Today we had dinner guests. Church was very small and we had some recurrent visitors, so everyone stayed after church and ate together. I have now made a habit of prepping Sunday dinner on Saturday afternoon, so cooking time was about thirty minutes and I didn't make too much of a mess. After we had finished eating our pad thai and cashew chicken, we had chocolate cake and ice cream for dessert.
The children finished their dessert while the adults were still talking, so Brandon told the children to start cleaning up the kitchen. When they asked how much they had to clean, I told them just to clean it all.

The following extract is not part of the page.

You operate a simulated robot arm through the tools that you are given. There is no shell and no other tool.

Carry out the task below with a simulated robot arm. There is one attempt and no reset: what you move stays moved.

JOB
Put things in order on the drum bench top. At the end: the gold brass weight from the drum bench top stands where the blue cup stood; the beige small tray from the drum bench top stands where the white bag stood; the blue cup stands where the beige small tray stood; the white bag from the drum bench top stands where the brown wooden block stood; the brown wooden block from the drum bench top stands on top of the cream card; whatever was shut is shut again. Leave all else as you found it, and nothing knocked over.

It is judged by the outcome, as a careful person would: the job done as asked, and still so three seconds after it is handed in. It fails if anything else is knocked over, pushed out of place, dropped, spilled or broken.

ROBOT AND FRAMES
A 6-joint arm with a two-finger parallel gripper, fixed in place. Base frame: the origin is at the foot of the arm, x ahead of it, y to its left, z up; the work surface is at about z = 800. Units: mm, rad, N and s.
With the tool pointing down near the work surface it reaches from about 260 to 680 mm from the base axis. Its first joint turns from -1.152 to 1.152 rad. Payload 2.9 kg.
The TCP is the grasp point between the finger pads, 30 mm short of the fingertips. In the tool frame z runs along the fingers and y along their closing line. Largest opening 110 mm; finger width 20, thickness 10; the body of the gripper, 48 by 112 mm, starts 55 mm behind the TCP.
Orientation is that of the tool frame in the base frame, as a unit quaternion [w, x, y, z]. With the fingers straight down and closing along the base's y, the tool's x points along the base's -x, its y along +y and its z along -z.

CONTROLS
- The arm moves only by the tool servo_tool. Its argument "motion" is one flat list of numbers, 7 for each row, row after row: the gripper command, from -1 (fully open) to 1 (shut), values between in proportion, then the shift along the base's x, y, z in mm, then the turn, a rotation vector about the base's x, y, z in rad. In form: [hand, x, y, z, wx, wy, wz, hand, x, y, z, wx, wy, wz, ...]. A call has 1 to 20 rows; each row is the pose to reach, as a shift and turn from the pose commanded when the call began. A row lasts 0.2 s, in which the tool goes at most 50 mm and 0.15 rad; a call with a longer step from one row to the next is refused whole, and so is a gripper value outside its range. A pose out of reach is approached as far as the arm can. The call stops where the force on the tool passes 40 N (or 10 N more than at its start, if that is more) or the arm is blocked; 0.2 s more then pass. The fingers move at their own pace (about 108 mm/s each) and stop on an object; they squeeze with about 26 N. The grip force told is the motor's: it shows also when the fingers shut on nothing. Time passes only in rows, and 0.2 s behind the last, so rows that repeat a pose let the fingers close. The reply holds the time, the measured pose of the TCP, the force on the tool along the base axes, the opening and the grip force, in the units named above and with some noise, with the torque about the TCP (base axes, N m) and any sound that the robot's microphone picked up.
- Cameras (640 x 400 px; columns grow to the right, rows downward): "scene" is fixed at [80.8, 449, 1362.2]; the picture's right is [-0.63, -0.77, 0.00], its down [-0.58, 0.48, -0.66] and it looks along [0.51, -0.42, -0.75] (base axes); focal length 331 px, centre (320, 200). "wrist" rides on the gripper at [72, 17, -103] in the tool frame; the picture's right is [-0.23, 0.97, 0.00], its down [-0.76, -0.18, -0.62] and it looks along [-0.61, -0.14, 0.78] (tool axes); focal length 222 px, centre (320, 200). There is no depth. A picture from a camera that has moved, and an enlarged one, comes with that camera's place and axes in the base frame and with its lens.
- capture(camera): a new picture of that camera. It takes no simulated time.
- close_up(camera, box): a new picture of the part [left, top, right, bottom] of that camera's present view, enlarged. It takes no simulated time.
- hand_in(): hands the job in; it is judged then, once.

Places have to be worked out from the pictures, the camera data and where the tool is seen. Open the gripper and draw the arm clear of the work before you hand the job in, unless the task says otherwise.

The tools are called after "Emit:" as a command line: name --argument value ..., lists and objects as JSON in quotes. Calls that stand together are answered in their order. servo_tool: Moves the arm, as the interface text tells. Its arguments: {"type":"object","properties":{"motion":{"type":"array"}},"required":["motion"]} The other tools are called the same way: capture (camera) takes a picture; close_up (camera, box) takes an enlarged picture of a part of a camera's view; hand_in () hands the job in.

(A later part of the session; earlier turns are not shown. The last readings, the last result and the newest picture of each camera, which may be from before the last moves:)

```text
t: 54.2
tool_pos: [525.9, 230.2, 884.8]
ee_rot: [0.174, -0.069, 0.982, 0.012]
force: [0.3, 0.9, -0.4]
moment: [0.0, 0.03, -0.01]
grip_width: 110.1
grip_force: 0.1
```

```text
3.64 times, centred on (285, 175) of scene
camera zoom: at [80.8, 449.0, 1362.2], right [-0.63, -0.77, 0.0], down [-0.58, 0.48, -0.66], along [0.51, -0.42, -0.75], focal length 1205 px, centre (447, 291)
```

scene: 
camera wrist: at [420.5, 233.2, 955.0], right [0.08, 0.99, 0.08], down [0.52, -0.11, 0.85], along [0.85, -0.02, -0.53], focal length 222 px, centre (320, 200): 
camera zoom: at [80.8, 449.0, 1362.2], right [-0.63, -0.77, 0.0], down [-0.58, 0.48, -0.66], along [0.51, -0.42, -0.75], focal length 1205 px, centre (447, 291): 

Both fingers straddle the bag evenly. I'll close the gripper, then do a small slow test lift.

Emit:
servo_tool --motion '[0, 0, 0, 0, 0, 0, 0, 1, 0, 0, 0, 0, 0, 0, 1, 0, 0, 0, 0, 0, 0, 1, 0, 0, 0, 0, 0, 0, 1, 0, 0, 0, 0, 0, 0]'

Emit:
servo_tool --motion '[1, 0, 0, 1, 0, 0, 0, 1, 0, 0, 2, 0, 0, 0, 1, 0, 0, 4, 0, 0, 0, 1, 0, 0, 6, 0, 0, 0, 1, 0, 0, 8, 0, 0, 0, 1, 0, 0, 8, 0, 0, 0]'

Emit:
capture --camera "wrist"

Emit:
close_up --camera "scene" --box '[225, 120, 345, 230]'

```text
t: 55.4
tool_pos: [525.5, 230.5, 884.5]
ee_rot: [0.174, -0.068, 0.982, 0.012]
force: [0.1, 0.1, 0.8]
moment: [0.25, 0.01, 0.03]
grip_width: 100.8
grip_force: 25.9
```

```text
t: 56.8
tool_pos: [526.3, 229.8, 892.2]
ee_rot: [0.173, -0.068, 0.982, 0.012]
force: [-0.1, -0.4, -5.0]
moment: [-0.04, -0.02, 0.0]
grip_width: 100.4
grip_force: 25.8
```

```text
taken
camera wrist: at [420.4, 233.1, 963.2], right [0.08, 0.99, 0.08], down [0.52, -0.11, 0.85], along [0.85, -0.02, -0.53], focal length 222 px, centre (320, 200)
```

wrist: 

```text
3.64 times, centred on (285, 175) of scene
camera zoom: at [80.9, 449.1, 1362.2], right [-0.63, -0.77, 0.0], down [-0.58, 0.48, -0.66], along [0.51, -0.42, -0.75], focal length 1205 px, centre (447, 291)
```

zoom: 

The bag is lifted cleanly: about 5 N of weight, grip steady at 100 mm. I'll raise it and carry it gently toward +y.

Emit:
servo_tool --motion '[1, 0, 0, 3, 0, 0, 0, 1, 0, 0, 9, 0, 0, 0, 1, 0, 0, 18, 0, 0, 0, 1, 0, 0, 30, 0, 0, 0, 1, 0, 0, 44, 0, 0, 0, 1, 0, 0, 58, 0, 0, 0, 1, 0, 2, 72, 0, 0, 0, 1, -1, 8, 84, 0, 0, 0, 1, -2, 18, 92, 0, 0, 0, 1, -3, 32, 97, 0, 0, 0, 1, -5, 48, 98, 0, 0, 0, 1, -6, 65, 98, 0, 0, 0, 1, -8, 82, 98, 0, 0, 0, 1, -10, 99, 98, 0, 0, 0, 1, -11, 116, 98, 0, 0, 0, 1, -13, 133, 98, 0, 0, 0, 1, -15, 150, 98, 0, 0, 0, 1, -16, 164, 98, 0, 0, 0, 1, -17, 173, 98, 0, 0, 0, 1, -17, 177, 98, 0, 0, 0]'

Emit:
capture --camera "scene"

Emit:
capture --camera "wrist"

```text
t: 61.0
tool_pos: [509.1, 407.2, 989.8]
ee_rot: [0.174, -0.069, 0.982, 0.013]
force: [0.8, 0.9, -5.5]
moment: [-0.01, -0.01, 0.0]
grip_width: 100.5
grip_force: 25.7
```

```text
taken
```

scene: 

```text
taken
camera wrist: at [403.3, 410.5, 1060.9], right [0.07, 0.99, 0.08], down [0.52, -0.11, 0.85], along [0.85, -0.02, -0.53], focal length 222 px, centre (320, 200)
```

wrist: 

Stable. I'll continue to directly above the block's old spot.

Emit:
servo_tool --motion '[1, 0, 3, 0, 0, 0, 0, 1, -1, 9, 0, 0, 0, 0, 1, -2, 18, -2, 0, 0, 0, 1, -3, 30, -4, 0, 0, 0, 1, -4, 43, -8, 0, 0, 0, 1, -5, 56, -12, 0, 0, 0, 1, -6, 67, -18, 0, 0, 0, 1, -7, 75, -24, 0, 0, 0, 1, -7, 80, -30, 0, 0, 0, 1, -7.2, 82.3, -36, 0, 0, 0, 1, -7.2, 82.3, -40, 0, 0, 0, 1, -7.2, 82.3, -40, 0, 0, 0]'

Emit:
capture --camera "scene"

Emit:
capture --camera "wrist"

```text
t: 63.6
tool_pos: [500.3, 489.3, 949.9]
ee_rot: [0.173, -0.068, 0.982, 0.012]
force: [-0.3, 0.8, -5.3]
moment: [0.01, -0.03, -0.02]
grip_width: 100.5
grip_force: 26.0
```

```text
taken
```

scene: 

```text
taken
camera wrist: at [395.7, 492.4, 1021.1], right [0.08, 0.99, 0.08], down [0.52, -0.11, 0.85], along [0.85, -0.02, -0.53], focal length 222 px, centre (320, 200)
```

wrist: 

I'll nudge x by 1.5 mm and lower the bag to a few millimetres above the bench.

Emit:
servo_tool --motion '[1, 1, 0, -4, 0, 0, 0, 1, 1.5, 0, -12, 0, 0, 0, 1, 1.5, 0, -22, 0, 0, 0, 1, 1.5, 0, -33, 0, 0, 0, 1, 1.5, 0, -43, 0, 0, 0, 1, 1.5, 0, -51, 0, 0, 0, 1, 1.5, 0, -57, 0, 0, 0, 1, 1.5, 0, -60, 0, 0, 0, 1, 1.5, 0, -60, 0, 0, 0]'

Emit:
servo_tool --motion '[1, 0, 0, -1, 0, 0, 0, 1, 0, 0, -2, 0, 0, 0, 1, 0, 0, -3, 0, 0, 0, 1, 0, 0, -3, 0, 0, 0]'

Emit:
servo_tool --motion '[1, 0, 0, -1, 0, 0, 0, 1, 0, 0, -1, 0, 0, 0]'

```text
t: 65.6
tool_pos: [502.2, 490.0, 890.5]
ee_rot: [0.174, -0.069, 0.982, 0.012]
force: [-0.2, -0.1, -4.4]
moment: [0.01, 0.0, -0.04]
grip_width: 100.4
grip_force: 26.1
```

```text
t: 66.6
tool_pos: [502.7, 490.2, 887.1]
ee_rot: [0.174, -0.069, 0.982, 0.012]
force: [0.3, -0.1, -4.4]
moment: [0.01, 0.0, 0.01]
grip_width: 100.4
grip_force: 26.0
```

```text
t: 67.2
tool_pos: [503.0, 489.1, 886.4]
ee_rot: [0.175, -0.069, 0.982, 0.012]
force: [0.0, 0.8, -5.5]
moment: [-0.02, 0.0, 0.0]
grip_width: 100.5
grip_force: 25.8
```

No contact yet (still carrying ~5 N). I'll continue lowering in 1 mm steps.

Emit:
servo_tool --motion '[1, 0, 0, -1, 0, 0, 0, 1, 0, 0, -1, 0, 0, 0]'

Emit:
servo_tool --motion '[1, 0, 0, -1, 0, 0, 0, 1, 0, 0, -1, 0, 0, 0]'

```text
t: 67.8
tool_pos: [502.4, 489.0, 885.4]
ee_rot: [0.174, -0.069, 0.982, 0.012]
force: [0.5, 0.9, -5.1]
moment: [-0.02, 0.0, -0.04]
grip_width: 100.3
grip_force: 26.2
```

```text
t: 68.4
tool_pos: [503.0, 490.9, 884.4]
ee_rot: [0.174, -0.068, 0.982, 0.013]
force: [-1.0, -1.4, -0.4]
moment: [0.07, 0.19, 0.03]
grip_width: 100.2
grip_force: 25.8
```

We adults continued talking for some time and the children trickled out of the kitchen and went off to play.
I remember when they were all little and we couldn't get them to go off by themselves because the only thing they wanted in the whole wide world was to be close to us. We once had dinner with friends whose five children ran off to play as soon as they finished eating and I marveled that the adults were left in perfect peace while the children entertained themselves without any help from us. Now I'm at that same place in my own life and it really is a wonderful place to be.
Our guests eventually left and Brandon and I went to finish cleaning the kitchen. But it was almost completely clean. The dishwasher had to be started and a few (washed!) dishes had to be put away, but that was it. I stood in the middle of the kitchen for a few minutes and marveled that the kitchen had been entirely cleaned without any input from me. Then I stood for a few minutes and marveled for a few minutes more.
A month ago it snowed. I enjoy looking at snow and I even enjoy sledding in snow, but I really, really hate putting children in snow clothes. It seems to take at least an hour and by the end I'm hot, irritable, and exhausted. Then someone has to go to the bathroom and I have to do it all over again. Whenever people tell me that cold places aren't that bad as long as you have enough appropriate clothing, I look at them and ask how many children they have to put those all of those weather-appropriate layers on.
That afternoon I was busy paying the bills and didn't notice when the children went outside to play in the snow. After awhile I realized that the house was very quiet and looked out in the yard. I counted heads and found six children playing nicely in the snow, all wearing snow pants, coats, mittens, boots, and hats (except for William who was just wearing his snowsuit). I stuck my head out the window, took a picture to commemorate the event, and went back to paying bills. But also I did a happy dance and felt true joy that comes from not having to put on a single mitten and having no children in the house.
I have now reached the amazing stage of parenting where I have Truly Useful Children. I don't have a Truly Useful Child, I have Truly Useful Children. Kathleen is eleven and a half, Sophia is almost ten, and Edwin is eight, which means I have three children that can follow instructions, read lists, go to the store for me, cook breakfast, clean the kitchen, clean up the house, change beds, get and clean up their own lunch, entertain themselves, entertain their siblings, pay household help, let in workmen, fold and put away laundry, change laundry, change diapers, wash out dirty diapers, bathe themselves, bathe siblings, and do their school work. And the best part about this is that I will always have at least three children who are able do these things. I will never go back to having all small children ever again.
Having all small children is a very exhausting job. You are the only one who is capable of doing anything useful and everyone else in the house is actively working to break down any order you attempt to create. Nobody is capable of rational thought and everyone wants you to interact with them all the time and make all the fun. I remember counting down the hours until Brandon would come home and I could talk to another adult and have four sets of hands to stem the tide of chaos. Our children went to bed very early in those days.
But now I have helpers to deploy against the chaos and the siblings that create it. I don't have to do everything myself because I can have Kathleen set the table while Edwin bathes William while Sophia dresses Eleanor and I cook dinner. It's amazing. It's a whole new, sane way of living. It was almost worth going through the years of craziness to get to the beginning of the era of sanity.
So, to those of who are stuck in the crazy years and don't feel like they will ever end, I'm here to tell you that one day they will. And life will be better. Just hold on. It will be worth it, I promise.